● **Source document**:
** BEGIN **

(Article originalement publié pour le Journal Toulousain dans la Chronique de Patrick Aubin. Republié ici quelques années après, car il garde je crois son socio-politico-économique.)
Pour le commun des mortels, l’impôt serait un mal nécessaire. C’est ce qu’on nous apprend à l’école, du moins. La perversité des impôts et taxes, et de la dépense publique, est ainsi loin d’être reconnue largement. Et comme c’est la saison des taxes et que le gouvernement envisage de taxer jusqu’à la bière, laissez-moi vous expliquer en termes simples ce que tout le monde devrait pouvoir reconnaître.
Imaginons qu’une fois par semaine, 10 amis se retrouvent au bar et que l’addition totale se monte à 100 euros, soit 10 euros par personne. Nos dix amis décident de payer cette facture selon une répartition qui s’inspire du calcul de l’impôt sur le revenu, qui donnerait ceci : les 4 premiers (les plus « pauvres ») ne paient rien. Le cinquième paye 1 euro, le sixième 3 euros, le septième 7 euros, le huitième 12 euros, le neuvième 18 euros, et le plus « riche » reçoit le « privilège » de payer 59 euros.
Les dix hommes semblent assez contents de leur arrangement et de se retrouver chaque semaine pour boire leurs bières. Jusqu’au jour où le tenancier décide de leur faire une remise de fidélité pour les inciter à venir plus souvent : « Comme vous êtes de bons clients, dit-il, je vous fais une remise de 20 euros sur la facture totale. Vous ne payerez donc désormais l’ensemble de vos bières que 80 euros. »

** END **

● **Recorded information**:
** BEGIN **

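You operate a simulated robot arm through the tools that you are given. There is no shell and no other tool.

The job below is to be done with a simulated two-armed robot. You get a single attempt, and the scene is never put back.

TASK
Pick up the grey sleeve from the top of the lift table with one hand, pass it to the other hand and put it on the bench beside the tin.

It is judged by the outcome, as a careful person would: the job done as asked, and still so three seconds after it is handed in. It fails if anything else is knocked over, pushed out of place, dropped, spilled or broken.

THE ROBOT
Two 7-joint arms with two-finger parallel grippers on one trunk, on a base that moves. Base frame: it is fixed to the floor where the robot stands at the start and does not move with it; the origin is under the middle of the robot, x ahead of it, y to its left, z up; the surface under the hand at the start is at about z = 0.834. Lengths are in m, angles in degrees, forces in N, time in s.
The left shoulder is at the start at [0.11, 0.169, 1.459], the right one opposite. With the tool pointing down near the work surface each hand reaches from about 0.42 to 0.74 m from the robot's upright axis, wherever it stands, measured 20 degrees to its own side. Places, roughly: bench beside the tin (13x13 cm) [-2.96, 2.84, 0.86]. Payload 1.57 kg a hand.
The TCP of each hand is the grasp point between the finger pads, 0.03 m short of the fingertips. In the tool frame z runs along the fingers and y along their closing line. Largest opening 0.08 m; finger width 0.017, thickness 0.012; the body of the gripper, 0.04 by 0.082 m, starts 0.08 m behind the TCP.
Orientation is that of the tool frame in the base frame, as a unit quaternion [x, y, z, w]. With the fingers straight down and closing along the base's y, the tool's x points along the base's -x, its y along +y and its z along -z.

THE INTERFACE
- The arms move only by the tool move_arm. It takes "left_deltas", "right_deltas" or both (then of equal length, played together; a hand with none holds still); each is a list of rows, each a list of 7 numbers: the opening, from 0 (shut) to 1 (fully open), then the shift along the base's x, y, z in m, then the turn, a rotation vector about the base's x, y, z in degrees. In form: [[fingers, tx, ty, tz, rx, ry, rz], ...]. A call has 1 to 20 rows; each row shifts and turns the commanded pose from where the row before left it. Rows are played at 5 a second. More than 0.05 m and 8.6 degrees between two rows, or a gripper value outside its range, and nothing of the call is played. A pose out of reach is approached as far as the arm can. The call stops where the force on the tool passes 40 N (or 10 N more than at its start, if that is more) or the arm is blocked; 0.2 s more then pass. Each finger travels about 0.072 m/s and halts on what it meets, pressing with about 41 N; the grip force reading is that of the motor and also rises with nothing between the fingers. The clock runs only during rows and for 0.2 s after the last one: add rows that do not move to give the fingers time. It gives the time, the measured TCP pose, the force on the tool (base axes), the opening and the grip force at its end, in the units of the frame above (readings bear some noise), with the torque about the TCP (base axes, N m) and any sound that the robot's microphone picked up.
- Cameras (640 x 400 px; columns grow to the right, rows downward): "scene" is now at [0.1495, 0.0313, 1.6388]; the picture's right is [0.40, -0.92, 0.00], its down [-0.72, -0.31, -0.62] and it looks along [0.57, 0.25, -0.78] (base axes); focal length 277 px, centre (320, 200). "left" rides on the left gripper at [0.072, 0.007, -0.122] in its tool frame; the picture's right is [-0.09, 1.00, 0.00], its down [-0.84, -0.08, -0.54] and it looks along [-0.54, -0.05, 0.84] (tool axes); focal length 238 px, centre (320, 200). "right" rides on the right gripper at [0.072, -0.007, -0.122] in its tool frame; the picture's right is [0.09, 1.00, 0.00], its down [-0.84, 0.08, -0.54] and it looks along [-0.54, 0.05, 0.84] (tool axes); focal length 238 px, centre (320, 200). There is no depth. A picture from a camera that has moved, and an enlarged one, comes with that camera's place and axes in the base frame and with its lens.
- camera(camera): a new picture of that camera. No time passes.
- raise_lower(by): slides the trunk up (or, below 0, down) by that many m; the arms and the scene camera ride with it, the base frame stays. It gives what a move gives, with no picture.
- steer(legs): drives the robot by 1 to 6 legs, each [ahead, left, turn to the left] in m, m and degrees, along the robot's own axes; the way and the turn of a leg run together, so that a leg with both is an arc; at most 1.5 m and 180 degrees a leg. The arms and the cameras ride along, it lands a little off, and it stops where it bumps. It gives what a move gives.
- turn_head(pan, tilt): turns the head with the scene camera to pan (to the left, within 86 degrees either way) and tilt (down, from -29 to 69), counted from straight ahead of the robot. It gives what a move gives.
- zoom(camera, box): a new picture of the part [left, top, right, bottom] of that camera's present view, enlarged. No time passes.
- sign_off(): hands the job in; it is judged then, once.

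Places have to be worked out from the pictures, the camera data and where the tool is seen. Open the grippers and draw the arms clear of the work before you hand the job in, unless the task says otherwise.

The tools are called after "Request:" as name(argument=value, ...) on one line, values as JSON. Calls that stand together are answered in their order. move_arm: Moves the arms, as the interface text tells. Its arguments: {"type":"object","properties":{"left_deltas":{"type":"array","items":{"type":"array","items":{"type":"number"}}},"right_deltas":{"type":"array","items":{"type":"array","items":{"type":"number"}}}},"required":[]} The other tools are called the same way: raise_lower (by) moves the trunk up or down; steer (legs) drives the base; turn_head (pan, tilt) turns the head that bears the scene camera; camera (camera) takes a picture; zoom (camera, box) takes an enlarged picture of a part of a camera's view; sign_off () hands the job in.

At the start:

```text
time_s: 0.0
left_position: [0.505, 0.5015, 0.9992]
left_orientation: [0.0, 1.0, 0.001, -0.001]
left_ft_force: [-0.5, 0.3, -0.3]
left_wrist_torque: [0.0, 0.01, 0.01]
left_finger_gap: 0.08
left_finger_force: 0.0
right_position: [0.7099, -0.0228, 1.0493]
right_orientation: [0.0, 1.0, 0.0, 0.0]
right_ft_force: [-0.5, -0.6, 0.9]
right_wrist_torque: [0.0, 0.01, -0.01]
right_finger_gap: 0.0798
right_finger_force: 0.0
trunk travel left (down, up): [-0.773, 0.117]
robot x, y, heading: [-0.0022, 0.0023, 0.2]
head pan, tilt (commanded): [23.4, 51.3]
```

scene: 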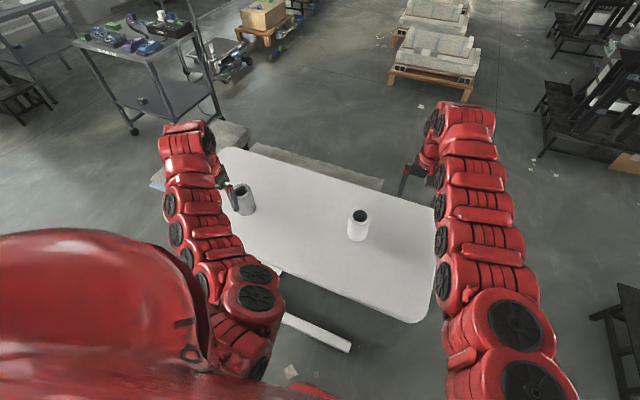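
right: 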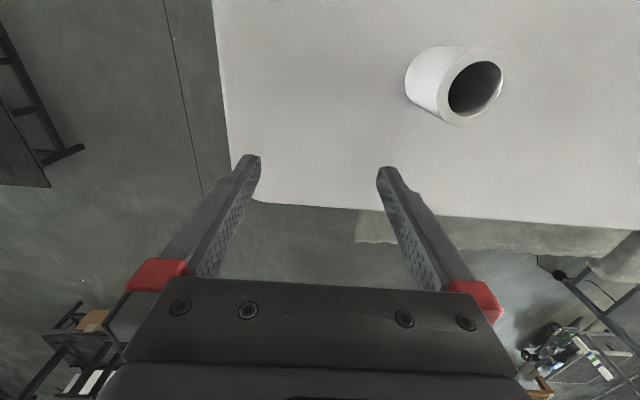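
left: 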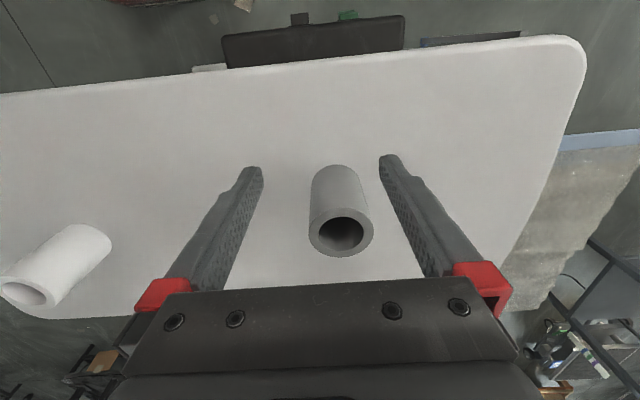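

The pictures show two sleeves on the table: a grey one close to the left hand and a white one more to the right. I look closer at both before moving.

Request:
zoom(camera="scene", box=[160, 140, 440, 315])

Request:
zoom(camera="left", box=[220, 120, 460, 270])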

** END **

● **Objective A**:
Repeat the span of the source document whose first words are "(Article originalement publié" and whose last words are "devrait pouvoir reconnaître.".
● **Objective B**:
Could you carry on with the source document from where it ends?

● **Task answer A**:
(Article originalement publié pour le Journal Toulousain dans la Chronique de Patrick Aubin. Republié ici quelques années après, car il garde je crois son socio-politico-économique.)
Pour le commun des mortels, l’impôt serait un mal nécessaire. C’est ce qu’on nous apprend à l’école, du moins. La perversité des impôts et taxes, et de la dépense publique, est ainsi loin d’être reconnue largement. Et comme c’est la saison des taxes et que le gouvernement envisage de taxer jusqu’à la bière, laissez-moi vous expliquer en termes simples ce que tout le monde devrait pouvoir reconnaître.

● **Task answer B**:
Le groupe décide de continuer à payer la nouvelle somme selon leurs taxes. Les quatre premiers continueront à boire gratuitement. Mais comment les six qui payent vont-ils diviser les 20 euros de remise de façon « équitable » ? Un rapide calcul nous donne : 20 euros divisés par 6 font 3,33 euros. S’ils soustraient cette somme de leur partage, alors le 5ème et le 6ème devraient être payés pour boire leur bière. Voilà un problème de « redistribution équitable » digne de Bercy – c’est fait exprès.
Le tenancier de la brasserie suggéra qu’il serait plus équitable de réduire l’addition de chacun d’un pourcentage du même ordre. Il fait donc les calculs, et propose : le 5ème homme, comme les quatre premiers, ne paye plus rien. Le 6ème, 2 euros au lieu de 3 (moins 33%), le 7ème, 5 euros au lieu de 7 (moins 28%), le 8ème, 9 euros au lieu de 12 (moins 25%), le 9ème, 14 euros au lieu de 18 (moins 22%), et le 10ème, 50 euros au lieu de 59 euros (moins 16%).
Chacun des six « payants » paiera moins qu’avant, les 4 premiers continuant à boire gratuitement, rejoints par le 5ème. Mais, une fois hors du bar, chacun compare son économie : « J’ai seulement eu 1 euro sur les 20 euros de remise », dit le 6ème et en désignant le 10ème, « lui, il a eu 9 euros ». « Ouais ! » dit le 5ème, « j’ai seulement économisé 1 euro ». « C’est vrai ! » s’exclame le 7ème, « pourquoi aurait-il 9 euros à payer en moins et moi que 2 ? » Car en effet, le plus riche a eu la plus « grosse réduction ». « Attendez une minute », crie le 1er homme, « nous quatre n’avons eu aucune réduction du tout. Le système exploite les pauvres ! »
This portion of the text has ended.